The PMCP certification program was highly respected and consisted of a single high-stakes test that was delivered via Prometric test centers (Prometric is a global test delivery and administration provider, based in the USA).  High-stakes certification programs, an industry accepted classification, are regarded as having tests that can dramatically, positively or negatively, impact an individual's career, salary, and chances of getting hired and promotion.  These programs are more expensive and their tests are delivered in a proctored environment.  High-stakes tests strive to be credible and reliable but are hard to study for, difficult to successfully pass, and can have a thirty percent or higher failure rate.

Such was the PMCP certification which I had designed – it was an advanced certification program ahead of its time and it was terminated after about three years.  The PMCP certification program was a forerunner and the void left with its elimination was quickly filled by variations of low-stakes product management certification programs.

Low-stakes certification programs are regarded as having simple, general, and generic multiple-choice quizzes, and have virtually no impact on one's career parameters.  These low-stakes tests do not require much effort or time to study for and have abnormally high pass rates.

While the need for a product management certification was publicly recognized, lurking in the background is always the question of what subject matter should the certification be based and the individual tested on.   The low-stakes tests by their own design are very general.  Accordingly, the low-stakes product management certification programs content converged and they became based on a collection of disjointed and freely available generic public domain content, maybe coupled with some theoretical/academic content and proprietary models to provide more legitimacy.  These simple tests are not worthless but career-wise they are definitely worth less and their entire value is intrinsically limited to being a self-assessment tool, at best.

Alas, product management remains misunderstood and ill-defined by many, mistakenly generalized and detrimentally misperceived to be responsible for everything related to the product.  There are still people struggling to this very day to define what product management is.  Therefore, in the past and still today, building a neutral product management certification is a futile task since there are a confounding number of inconsistent and conflicting product management misinterpretations floating about.

Past Lessons Learned

In the mid-2000s I started to get requests, mainly from large enterprises and multinational corporations, for a test that would assess practitioners on a defined set of best practices and proven methods of performing specific tasks in product management.  The companies wanted credible validation that candidates and employees understood and comprehended the relevant subject matter.
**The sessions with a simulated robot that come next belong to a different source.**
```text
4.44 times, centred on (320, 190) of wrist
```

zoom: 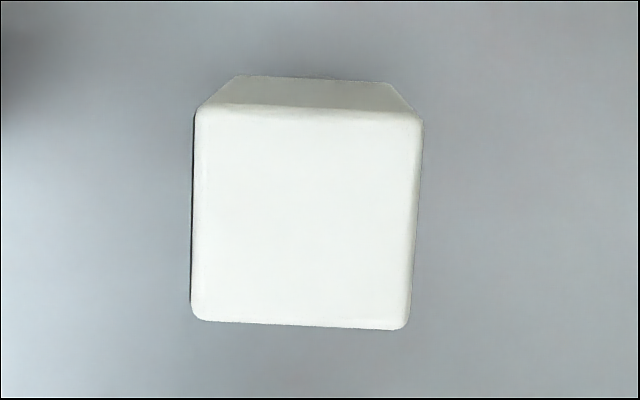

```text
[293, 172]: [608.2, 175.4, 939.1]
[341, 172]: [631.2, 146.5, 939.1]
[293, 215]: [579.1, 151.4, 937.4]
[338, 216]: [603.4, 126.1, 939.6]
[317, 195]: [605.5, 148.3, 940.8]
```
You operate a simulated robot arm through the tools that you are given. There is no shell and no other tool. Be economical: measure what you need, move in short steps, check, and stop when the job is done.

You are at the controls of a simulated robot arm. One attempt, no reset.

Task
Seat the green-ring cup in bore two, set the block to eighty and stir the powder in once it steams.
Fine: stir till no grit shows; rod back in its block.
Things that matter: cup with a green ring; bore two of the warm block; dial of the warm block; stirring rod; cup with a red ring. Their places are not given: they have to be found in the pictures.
With hindsight in mind relative to the Pragmatic Marketing Certified Practitioner (PMCP) certification program that I had built, I knew that the market was not yet ready for another high-stakes certification program.  I also knew that large companies and serious professionals are much averse to low-stakes certification programs.

The Blackblot PMTK Methodology™ was already established by the mid-2000s and, following careful consideration, the Blackblot certification program was built by myself and my team around the PMTK methodology, and positioned as a medium-stakes certification program with an intermediate rating of difficulty.  It was another yearlong effort.

Medium-stakes certification programs are regarded as personal achievements that enhance professional development, and can impact the certification candidate's career, as well as the effectiveness of the organizations that employ those individuals.  Such certifications are taken independently with open book materials and delivered over the internet.  The whole idea is to fairly verify that you know the material through learning.  You will pass the test if you study and fail if you do not.

Being Certified Has Some Value

Being certified is really about investing in one's self.  It is an intangible investment that demands much effort and yields probabilistic returns in both the short term and long term.  True high and medium-stakes professional certifications also provide individuals with means to demonstrate their commitment to their profession, and set themselves apart from others in the same profession.  It is also an asset that is often used by companies to assure that they have competent personnel.

But let us all be realistic.  An individual's career progression and employment is based on a multitude of shifting factors which include experience, track record, education, training, certification, pedigree, timing and opportunities, and a host of personal, social, cultural, political, and emotional considerations.  Especially today, nothing ensures getting hired, provides a measure of job security, or guarantees a steady income.

The reality is that being accredited with any good certification will not directly lead to and has little impact on getting job interviews or promotions since most employers presently place little value on the credential for the specific purpose of job hiring or workplace promotion.

On the upside, the majority of certified individuals affirm that a credential is a positive career differentiator.  In addition, the overwhelming majority of certified individuals profess that a credential has asserted their position as a trusted authority in product management and validated their skills and commitment to the product management profession.

Evidently it seems that obtaining an advanced certification credential nowadays will not yield major career opportunities or changes.  Conversely, being befittingly certified is a notable achievement that undeniably manifests in positive peer/employer recognition and higher professional esteem.